Reproduce the listing below verbatim.
─── AVAILABLE DATA
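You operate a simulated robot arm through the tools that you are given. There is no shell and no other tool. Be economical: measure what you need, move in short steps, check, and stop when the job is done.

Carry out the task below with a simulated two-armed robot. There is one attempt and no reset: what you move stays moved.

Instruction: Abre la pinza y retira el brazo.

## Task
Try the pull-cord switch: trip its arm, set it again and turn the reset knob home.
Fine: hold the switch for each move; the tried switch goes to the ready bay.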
──────
# RESULT OF THIS EXERCISE
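You operate a simulated robot arm through the tools that you are given. There is no shell and no other tool. Be economical: measure what you need, move in short steps, check, and stop when the job is done.

Carry out the task below with a simulated two-armed robot. There is one attempt and no reset: what you move stays moved.

Instruction: Abre la pinza y retira el brazo.

## Task
Try the pull-cord switch: trip its arm, set it again and turn the reset knob home.
Fine: hold the switch for each move; the tried switch goes to the ready bay.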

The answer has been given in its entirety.